Keep the text excerpt going from its last sentence.

--- start of Data lines ---

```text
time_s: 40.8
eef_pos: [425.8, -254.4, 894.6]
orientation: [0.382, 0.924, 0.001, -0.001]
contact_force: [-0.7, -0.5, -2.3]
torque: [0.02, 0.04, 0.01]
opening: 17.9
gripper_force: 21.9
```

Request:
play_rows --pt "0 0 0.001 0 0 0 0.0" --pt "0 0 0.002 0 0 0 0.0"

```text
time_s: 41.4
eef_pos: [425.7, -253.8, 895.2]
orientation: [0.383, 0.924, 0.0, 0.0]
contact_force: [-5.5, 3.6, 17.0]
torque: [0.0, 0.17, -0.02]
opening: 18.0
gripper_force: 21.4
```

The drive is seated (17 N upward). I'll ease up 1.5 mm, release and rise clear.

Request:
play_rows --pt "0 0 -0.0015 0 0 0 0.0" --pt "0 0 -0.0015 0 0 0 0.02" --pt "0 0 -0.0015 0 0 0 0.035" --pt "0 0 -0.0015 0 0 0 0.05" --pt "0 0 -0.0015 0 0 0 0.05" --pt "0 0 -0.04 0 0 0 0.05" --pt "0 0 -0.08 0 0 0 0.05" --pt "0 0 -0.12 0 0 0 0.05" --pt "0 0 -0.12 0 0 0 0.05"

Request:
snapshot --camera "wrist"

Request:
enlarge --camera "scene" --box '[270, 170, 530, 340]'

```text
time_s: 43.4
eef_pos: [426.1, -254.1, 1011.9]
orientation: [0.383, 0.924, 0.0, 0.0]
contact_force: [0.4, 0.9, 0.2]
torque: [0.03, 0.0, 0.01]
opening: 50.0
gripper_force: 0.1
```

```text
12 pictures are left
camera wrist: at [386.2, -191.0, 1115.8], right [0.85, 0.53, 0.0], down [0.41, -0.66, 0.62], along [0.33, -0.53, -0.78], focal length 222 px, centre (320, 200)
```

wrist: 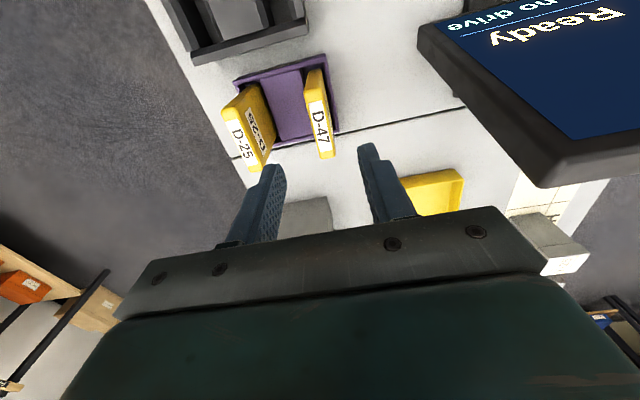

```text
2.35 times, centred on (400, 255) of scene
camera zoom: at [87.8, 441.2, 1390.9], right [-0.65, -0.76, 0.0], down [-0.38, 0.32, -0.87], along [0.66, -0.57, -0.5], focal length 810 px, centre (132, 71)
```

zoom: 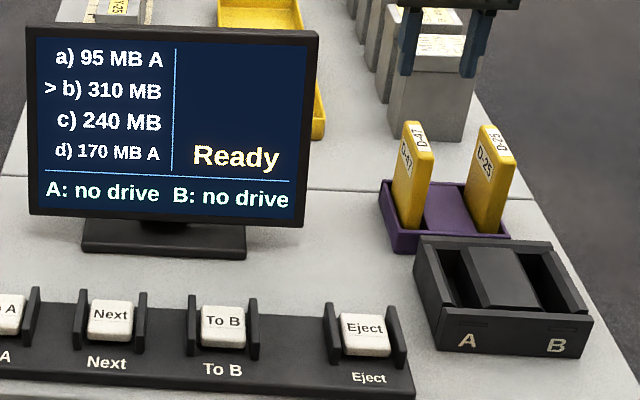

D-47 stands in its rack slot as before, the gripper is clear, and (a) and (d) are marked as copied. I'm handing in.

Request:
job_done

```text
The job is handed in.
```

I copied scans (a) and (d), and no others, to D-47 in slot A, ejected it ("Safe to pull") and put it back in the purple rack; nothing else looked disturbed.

--- end of Data lines ---
--- start of Text excerpt ---

Motion of charged particles Flashcards
Direction of conventional current and deflection of a beam of electrons as it crosses a magnetic field (Figure 25.3 pg. 510)
In Figure 25.3, a beam of electrons is moving from right to left, into a region where a magnetic field is directed into the plane of the paper. Since electrons are negatively charged, they represent a conventional current from left to right. Fleming’s left-hand rule predicts that, as the electrons enter the field, the force on them will be upwards and so the beam will be deflected up the page.
How does a current-carrying wire experiences force?
The force due to the magnetic field is always at 90° to the velocity of the electrons. It is this force that gives rise to the motor effect. The electrons in a wire experience a force when they flow across a magnetic field, and they transfer the force to the wire itself.
Magnetic force on a moving charged particle
The factors that determine the size of the
force on a charged particle depend on:
1- the magnetic flux density B (strength of the magnetic field)
2- the charge Q on the particle the speed ν of the particle
3- the speed ν of the particle.
The magnetic force F on a moving particle at right angles to a magnetic field is given by the equation:
F = BQν
The direction of the force can be determined from Fleming’s left-hand rule. The force F is always at 90° to the velocity of the particle. Consequently, the path described by the particle will be an arc of a circle. If the charged particle is moving at an angle θ to the magnetic field, the component of its velocity at right angles to B is v sin θ. Hence, the equation becomes:
F = BQνsinθ
where θ is the angle between the magnetic field and the velocity of the particle.
Prove that force on a moving charged particle: “Beν force” is the force acting on all the electrons in a wire that gives rise to the “BIL force”

--- end of Text excerpt ---

**Task result:**
The two equations F = BIL and F = BQν are consistent with one another.
Substituting Q/t in the equation:
F = BQL / t
Now, L / t is the speed ν of the moving particle, so we can write:
F = BQν
For an electron, with a charge of −e, the magnitude of the force is:
F = Beν (e = 1.60 × 10^−19 C)
Hence proven that the force on a moving charged particle: “Beν force” is the force acting on all the electrons in a wire that gives rise to the “BIL force”.
IMPT!! - What path does a charged particle follow in a uniform magnetic field?
A charged particle of mass m and charge Q moving at right angles to a uniform magnetic field will describe a circular path because the magnetic force F is always perpendicular to its velocity (the charged particle’s). The magnetic force F, provides the centripetal force on the particle – the direction of the force is always towards the centre of the circle.
Example ➡ Figure 25.8 (pg. 512) shows a fine-beam tube. In this tube, a beam of fast-moving electrons is produced by an electron gun. The beam is directed vertically downwards as it emerges from the gun. It enters the spherical tube, which has a uniform horizontal magnetic field. The beam is at right angles to the magnetic field and the Beν force pushes it round in a circle.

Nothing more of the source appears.